Na verdade não. Eu li O Derrotista quando estava na faculdade e gostei bastante, mas os quadrinhos dele nunca mexeram muito comigo.
O título do meu gibi é uma brincadeira com o Notas do Subterrâneo do Dostoiévski. Nas traduções em português às vezes ele aparece como “Diário do Subterrâneo” também, mas preferi usar a palavra ‘notas’ porque tem uma conotação mais informal que se relaciona bem com as historias curtas. Além do mais, ‘diário’ ia fazer parecer que o gibi inteiro é composto por historias autobiográficas.
No que você está trabalhando atualmente? Você tem algum livro novo nos seus planos?
Estou terminando uma HQ do Harry e do André, aqueles dois personagens adolescentes que aparecem algumas vezes no Notas. Não sei ainda o que vou fazer com ela, nem aonde essa história vai ser publicada, já que eu não estou mais na Vice e fechei meu Tumblr. Veremos qual espaço virtual passarei a habitar!
Espero nos próximos meses terminar um projeto grande que eu negligenciei completamente no último ano, mas não vou falar muito aqui pra não zicar. E também quando você fala que vai fazer uma coisa as pessoas vão cobrar depois, é mó chato.
A última! Você pode recomendar algo que esteja lendo /assistindo/ ouvindo no momento?

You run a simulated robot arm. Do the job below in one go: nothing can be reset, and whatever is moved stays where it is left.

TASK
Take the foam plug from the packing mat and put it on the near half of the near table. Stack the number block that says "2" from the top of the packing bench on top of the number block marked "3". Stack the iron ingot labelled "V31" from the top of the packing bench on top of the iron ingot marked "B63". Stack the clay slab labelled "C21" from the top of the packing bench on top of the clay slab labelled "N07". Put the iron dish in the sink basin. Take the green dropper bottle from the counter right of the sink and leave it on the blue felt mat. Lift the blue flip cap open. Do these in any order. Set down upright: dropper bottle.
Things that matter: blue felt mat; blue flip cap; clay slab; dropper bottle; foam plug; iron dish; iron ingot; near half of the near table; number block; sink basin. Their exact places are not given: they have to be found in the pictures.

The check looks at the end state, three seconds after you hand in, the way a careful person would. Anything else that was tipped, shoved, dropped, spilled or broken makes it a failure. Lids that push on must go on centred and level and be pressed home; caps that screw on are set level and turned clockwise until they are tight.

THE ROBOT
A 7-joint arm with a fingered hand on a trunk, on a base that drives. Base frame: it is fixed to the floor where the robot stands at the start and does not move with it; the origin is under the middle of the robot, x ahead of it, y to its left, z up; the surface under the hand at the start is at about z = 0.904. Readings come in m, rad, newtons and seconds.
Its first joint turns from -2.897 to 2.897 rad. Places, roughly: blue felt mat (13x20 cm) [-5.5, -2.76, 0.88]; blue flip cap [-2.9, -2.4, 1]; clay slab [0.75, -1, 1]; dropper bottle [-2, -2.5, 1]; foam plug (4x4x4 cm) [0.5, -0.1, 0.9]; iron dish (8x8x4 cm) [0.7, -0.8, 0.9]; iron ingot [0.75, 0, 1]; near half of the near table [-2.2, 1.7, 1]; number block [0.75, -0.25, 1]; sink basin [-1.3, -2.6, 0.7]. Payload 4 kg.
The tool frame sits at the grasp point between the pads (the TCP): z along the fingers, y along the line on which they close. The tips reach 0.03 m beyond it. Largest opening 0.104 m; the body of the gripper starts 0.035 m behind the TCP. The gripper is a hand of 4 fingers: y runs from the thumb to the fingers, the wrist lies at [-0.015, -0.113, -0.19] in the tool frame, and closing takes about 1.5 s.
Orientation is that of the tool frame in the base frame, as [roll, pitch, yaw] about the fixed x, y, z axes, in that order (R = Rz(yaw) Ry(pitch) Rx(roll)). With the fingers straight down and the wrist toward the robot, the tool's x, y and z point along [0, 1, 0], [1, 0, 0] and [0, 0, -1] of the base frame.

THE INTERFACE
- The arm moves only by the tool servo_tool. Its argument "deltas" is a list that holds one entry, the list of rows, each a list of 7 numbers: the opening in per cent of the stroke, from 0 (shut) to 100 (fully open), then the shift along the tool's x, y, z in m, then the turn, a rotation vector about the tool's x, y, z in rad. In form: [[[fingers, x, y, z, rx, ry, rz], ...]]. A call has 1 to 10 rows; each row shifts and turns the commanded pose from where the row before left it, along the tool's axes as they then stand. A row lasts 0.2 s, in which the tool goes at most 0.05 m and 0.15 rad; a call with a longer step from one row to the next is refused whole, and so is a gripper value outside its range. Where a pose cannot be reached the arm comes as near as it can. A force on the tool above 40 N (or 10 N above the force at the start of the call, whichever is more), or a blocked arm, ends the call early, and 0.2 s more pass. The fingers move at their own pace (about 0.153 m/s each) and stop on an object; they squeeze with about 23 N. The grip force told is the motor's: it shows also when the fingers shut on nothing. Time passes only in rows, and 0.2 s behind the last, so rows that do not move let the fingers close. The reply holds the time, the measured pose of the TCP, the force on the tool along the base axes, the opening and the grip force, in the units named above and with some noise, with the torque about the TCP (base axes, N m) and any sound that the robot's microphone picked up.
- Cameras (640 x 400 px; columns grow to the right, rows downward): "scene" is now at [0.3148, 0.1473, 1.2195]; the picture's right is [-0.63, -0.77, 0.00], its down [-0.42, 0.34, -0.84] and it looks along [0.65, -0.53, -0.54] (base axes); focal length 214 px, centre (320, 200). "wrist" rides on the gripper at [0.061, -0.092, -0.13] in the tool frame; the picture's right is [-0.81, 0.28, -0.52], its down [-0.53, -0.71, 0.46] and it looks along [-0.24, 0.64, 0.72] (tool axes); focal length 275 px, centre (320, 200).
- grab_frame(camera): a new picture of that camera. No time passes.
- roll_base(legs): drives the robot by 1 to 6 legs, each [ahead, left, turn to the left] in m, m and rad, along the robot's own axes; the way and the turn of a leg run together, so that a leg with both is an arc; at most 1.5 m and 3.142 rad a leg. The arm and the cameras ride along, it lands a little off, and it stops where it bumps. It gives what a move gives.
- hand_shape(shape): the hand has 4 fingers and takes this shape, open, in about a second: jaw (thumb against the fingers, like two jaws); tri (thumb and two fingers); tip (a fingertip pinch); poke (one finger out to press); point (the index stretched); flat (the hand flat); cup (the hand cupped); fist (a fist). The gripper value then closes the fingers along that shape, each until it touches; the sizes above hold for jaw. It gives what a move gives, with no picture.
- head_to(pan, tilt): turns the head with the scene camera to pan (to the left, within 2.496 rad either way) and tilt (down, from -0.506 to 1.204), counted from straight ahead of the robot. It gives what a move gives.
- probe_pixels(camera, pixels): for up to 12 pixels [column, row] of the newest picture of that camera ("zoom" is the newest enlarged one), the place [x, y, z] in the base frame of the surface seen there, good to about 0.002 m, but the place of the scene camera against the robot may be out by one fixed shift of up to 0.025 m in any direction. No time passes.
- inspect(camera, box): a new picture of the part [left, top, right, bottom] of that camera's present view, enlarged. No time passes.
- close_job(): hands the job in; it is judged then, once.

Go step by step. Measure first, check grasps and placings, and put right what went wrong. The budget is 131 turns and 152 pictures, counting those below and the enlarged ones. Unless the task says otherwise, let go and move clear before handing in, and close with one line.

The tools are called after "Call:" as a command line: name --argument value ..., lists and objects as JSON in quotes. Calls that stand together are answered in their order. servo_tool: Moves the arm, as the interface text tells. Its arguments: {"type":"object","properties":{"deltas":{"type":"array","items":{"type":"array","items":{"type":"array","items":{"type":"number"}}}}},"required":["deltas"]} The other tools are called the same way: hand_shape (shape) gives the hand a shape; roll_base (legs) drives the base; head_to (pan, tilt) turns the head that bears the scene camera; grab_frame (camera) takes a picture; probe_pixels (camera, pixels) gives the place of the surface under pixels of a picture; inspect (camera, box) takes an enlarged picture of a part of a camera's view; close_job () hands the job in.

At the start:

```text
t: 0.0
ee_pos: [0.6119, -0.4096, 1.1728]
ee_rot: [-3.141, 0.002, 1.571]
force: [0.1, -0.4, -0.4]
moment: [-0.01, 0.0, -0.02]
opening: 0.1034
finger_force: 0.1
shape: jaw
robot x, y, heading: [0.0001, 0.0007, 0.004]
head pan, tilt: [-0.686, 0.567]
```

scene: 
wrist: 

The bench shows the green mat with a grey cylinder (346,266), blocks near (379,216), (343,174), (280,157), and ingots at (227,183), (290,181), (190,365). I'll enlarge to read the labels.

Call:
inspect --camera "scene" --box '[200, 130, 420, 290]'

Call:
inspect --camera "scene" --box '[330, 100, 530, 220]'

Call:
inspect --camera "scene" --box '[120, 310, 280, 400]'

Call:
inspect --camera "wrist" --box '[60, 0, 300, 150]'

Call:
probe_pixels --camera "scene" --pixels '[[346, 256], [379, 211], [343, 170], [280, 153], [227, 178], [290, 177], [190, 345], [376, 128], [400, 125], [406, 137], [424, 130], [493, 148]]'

Esses dias quase que só tenho assistido/lido mangás e animes dos anos 80. Finalmente peguei Berserk pra ler uns meses atrás e já virou uma das minhas HQs favoritas. O negócio é desgraceira atrás de desgraceira e tem um ritmo absurdo. Cada volume é um disco de Death Metal em forma de gibi, dá vontade de fumar um cigarro depois de terminar de ler. Fora isso tenho acompanhado JoJo’s Bizarre Adventure religiosamente, mas tudo que o mundo menos precisa agora é de mais alguém falando de JoJo.

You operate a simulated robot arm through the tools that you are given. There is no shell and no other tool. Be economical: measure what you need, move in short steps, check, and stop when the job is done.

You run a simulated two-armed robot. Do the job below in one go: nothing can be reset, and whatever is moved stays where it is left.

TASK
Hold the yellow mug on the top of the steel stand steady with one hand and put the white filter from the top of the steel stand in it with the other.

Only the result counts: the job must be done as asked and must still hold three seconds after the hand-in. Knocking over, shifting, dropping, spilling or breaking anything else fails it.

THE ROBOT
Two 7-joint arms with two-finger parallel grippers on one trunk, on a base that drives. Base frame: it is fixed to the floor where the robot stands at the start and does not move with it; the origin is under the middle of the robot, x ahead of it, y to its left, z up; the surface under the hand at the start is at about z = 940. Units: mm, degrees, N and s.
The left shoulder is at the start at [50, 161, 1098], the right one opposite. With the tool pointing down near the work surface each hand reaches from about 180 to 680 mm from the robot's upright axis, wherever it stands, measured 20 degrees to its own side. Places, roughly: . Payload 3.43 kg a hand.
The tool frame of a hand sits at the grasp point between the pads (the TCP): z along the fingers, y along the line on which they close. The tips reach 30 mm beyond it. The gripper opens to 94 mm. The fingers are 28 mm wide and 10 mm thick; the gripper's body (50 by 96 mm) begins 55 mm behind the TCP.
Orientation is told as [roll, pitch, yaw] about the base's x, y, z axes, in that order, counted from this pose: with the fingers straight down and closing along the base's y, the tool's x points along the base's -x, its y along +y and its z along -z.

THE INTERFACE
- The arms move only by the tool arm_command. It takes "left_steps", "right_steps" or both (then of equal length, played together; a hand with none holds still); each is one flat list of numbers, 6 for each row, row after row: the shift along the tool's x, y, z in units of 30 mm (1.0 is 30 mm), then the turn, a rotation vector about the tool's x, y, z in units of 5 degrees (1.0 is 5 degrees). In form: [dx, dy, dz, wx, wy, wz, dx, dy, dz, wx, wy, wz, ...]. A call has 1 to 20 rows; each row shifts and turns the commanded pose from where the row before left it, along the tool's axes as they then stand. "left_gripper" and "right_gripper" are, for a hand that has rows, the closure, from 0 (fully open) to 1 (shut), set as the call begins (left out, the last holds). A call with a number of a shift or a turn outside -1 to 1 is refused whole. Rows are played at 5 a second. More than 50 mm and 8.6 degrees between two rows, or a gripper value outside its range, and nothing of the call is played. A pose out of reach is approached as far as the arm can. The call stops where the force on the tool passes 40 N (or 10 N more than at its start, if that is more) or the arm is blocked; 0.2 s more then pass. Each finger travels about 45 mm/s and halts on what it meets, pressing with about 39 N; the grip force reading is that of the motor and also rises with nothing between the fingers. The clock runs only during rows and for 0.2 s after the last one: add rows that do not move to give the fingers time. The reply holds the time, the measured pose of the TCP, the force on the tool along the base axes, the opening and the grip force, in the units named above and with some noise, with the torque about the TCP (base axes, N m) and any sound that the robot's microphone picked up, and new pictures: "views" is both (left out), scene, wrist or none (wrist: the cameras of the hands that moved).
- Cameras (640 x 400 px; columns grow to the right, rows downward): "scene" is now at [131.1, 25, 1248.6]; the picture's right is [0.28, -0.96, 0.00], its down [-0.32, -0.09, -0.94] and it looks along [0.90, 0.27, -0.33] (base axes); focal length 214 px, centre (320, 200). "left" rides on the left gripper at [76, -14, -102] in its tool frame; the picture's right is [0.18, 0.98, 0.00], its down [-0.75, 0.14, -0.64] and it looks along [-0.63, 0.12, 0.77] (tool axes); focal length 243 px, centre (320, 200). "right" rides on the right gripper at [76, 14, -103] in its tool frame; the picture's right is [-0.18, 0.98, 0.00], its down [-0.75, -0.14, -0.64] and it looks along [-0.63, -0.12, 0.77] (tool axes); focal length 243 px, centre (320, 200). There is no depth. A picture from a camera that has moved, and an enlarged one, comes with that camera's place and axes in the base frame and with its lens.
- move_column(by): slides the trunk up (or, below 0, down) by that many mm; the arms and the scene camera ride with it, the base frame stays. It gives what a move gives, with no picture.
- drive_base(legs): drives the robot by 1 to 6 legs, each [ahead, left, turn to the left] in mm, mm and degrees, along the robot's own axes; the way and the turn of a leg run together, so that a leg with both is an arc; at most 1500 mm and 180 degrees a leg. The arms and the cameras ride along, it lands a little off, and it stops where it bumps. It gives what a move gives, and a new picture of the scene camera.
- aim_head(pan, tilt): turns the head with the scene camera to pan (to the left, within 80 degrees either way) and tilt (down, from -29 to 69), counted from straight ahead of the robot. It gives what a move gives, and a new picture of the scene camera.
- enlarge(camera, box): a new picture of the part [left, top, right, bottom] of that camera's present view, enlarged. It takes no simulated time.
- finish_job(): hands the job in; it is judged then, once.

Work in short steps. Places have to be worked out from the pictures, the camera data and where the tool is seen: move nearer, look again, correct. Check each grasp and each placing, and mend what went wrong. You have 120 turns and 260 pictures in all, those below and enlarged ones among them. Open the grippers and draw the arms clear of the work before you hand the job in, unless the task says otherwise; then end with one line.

De música não tenho descoberto nada muito novo… Tem um DJ de House que eu tenho ouvido sem parar quando estou desenhando, chamado Bill Jobs. Se alguém quiser uma recomendação de um som bem obscuro, ouça Circle Of Ouroborus. Principalmente um split deles com o Drowning The Light que chama Moonflares. Essa banda é criminalmente desconhecida, e eu acho ela muito única. Escute sem saber o que esperar.
Pode uma recomendação de videogame também? Joguem Nidhogg.